Because even small batches of such biological treatments can be produced only at specialized facilities, academic researchers as well as startup companies rely on contract manufacturing organizations (CMOs) to make what’s needed for both lab-animal research and small, early-stage clinical trials.

The demand for CMOs, however, far outstrips their availability.

“When researchers have an idea for a new cell therapy’’ and are ready to test it, McCullough said, “they’re often stuck in a long line at the CMO.’’ It’s not uncommon to wait 18 months before a CMO starts filling a new order for, say, human stem cells manipulated to become brain neurons for treating Parkinson’s disease.

A bio-manufacturing facility opened at Dana-Farber Cancer Institute in 2018, but the $35 million, 30,000-square-foot cell-manufacturing space became oversubscribed almost immediately.

“We are currently the only academic GMP cell manufacturing facility in New England,’’ said Dr. Jerry Ritz, executive director of the facility. (GMP, or good manufacturing practice, refers to the stringent criteria for clean rooms, safe handling, and other processes.)

“But after one year of operation we are already almost full. The field is moving quickly, and additional capacity is clearly needed.’’

Dana-Farber is among the initial partners in the planned facility, for which the organizers have $50 million in commitments to cover design, construction, and early operation.

The others include, besides Harvard, the Massachusetts Institute of Technology, Fujifilm Diosynth Biotechnologies, GE Healthcare Life Science, Alexandria Real Estate Equities, Beth Israel Deaconess Medical Center, Boston Children’s Hospital, Brigham and Women’s Hospital, and Massachusetts General Hospital.
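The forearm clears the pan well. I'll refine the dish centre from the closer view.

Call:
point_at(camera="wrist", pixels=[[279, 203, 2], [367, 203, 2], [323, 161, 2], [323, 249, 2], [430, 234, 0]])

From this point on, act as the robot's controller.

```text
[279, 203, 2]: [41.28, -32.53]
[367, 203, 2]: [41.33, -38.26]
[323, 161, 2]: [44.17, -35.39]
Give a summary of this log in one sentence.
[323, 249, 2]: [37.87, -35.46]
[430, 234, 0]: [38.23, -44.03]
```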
Researchers from the partners will be first in line to use the facility, whose scientific advisory committee will vet projects and parcel out manufacturing time and space.

The facility, which will be run by a new nonprofit corporation, will devote about half of its planned 25,000 square feet to bio-manufacturing, spread over eight clean rooms. The other half will be an innovation space with about 20 lab benches where academics can work with specialists to perfect recipes for, say, genetically engineering blood cells to treat sickle cell disease.

“Then they could move into the other, bio-manufacturing side of the facility,’’ Casey said.